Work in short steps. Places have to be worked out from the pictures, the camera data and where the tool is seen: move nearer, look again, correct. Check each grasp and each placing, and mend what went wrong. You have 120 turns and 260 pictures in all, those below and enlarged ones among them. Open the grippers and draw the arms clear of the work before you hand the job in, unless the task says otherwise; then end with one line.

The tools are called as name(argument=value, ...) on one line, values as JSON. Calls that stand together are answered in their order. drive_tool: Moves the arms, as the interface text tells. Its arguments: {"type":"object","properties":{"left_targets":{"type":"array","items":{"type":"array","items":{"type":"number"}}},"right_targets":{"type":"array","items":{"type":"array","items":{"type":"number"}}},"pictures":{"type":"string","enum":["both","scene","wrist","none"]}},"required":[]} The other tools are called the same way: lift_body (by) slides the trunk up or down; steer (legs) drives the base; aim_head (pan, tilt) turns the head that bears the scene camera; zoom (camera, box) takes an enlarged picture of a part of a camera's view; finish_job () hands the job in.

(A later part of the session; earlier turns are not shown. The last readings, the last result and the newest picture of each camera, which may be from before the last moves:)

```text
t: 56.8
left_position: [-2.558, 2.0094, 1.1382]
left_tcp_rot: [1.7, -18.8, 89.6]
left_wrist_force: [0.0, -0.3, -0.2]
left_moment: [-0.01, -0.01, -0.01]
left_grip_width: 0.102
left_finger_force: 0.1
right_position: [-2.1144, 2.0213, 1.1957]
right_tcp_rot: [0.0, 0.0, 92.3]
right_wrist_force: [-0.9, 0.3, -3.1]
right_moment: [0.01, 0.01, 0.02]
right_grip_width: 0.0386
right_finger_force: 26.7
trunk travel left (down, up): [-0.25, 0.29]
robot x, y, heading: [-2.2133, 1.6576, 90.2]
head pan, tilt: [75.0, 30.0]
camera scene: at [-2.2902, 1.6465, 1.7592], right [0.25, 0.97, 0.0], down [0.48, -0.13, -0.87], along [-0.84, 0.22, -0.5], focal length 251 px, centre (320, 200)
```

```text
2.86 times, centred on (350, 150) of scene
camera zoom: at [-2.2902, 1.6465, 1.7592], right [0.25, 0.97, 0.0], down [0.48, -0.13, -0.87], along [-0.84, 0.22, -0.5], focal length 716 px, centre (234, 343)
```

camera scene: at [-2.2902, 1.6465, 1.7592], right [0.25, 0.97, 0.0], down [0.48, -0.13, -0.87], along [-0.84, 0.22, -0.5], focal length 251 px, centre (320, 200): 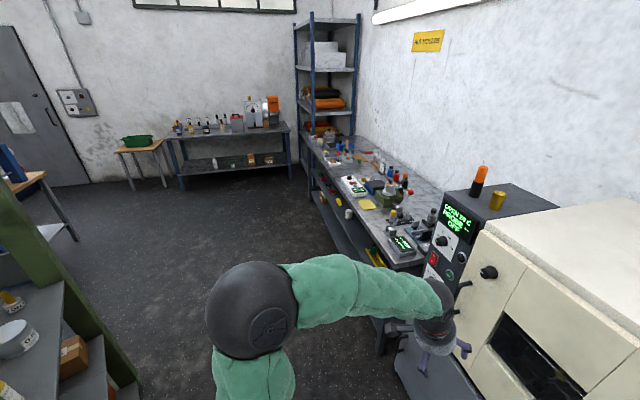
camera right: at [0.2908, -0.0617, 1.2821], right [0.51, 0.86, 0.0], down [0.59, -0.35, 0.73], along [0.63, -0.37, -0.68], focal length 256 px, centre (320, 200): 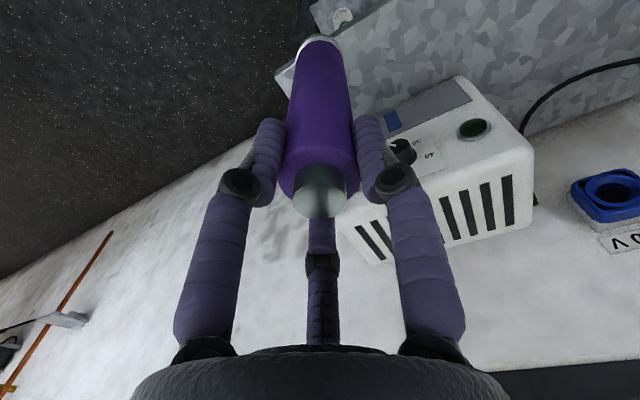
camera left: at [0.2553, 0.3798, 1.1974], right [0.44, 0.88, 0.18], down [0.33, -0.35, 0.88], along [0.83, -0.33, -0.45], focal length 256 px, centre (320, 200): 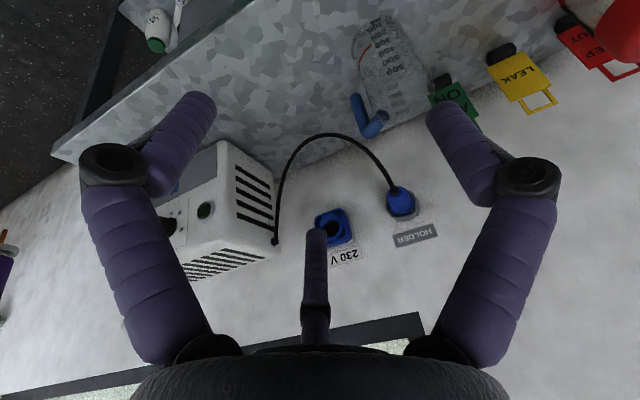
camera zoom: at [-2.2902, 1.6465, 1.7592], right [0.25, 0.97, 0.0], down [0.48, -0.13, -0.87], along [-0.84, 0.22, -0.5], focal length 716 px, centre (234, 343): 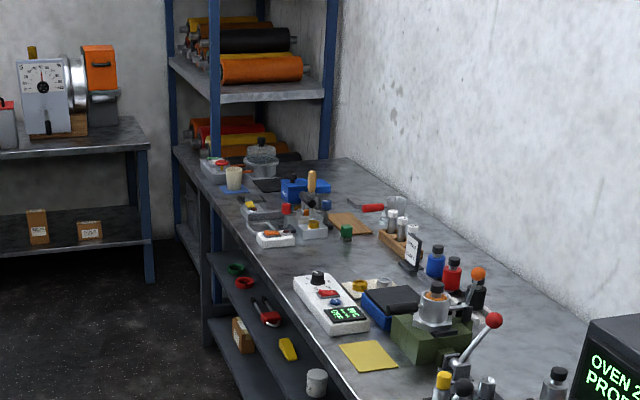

· · · · · · ·

§ Given exercise
Copy the material shown above in full and exactly. Skip the pictures.

§ Full output
Work in short steps. Places have to be worked out from the pictures, the camera data and where the tool is seen: move nearer, look again, correct. Check each grasp and each placing, and mend what went wrong. You have 120 turns and 260 pictures in all, those below and enlarged ones among them. Open the grippers and draw the arms clear of the work before you hand the job in, unless the task says otherwise; then end with one line.

The tools are called as name(argument=value, ...) on one line, values as JSON. Calls that stand together are answered in their order. drive_tool: Moves the arms, as the interface text tells. Its arguments: {"type":"object","properties":{"left_targets":{"type":"array","items":{"type":"array","items":{"type":"number"}}},"right_targets":{"type":"array","items":{"type":"array","items":{"type":"number"}}},"pictures":{"type":"string","enum":["both","scene","wrist","none"]}},"required":[]} The other tools are called the same way: lift_body (by) slides the trunk up or down; steer (legs) drives the base; aim_head (pan, tilt) turns the head that bears the scene camera; zoom (camera, box) takes an enlarged picture of a part of a camera's view; finish_job () hands the job in.

(A later part of the session; earlier turns are not shown. The last readings, the last result and the newest picture of each camera, which may be from before the last moves:)

```text
t: 56.8
left_position: [-2.558, 2.0094, 1.1382]
left_tcp_rot: [1.7, -18.8, 89.6]
left_wrist_force: [0.0, -0.3, -0.2]
left_moment: [-0.01, -0.01, -0.01]
left_grip_width: 0.102
left_finger_force: 0.1
right_position: [-2.1144, 2.0213, 1.1957]
right_tcp_rot: [0.0, 0.0, 92.3]
right_wrist_force: [-0.9, 0.3, -3.1]
right_moment: [0.01, 0.01, 0.02]
right_grip_width: 0.0386
right_finger_force: 26.7
trunk travel left (down, up): [-0.25, 0.29]
robot x, y, heading: [-2.2133, 1.6576, 90.2]
head pan, tilt: [75.0, 30.0]
camera scene: at [-2.2902, 1.6465, 1.7592], right [0.25, 0.97, 0.0], down [0.48, -0.13, -0.87], along [-0.84, 0.22, -0.5], focal length 251 px, centre (320, 200)
```

```text
2.86 times, centred on (350, 150) of scene
camera zoom: at [-2.2902, 1.6465, 1.7592], right [0.25, 0.97, 0.0], down [0.48, -0.13, -0.87], along [-0.84, 0.22, -0.5], focal length 716 px, centre (234, 343)
```

camera scene: at [-2.2902, 1.6465, 1.7592], right [0.25, 0.97, 0.0], down [0.48, -0.13, -0.87], along [-0.84, 0.22, -0.5], focal length 251 px, centre (320, 200): 
camera right: at [0.2908, -0.0617, 1.2821], right [0.51, 0.86, 0.0], down [0.59, -0.35, 0.73], along [0.63, -0.37, -0.68], focal length 256 px, centre (320, 200): 
camera left: at [0.2553, 0.3798, 1.1974], right [0.44, 0.88, 0.18], down [0.33, -0.35, 0.88], along [0.83, -0.33, -0.45], focal length 256 px, centre (320, 200): 
camera zoom: at [-2.2902, 1.6465, 1.7592], right [0.25, 0.97, 0.0], down [0.48, -0.13, -0.87], along [-0.84, 0.22, -0.5], focal length 716 px, centre (234, 343): 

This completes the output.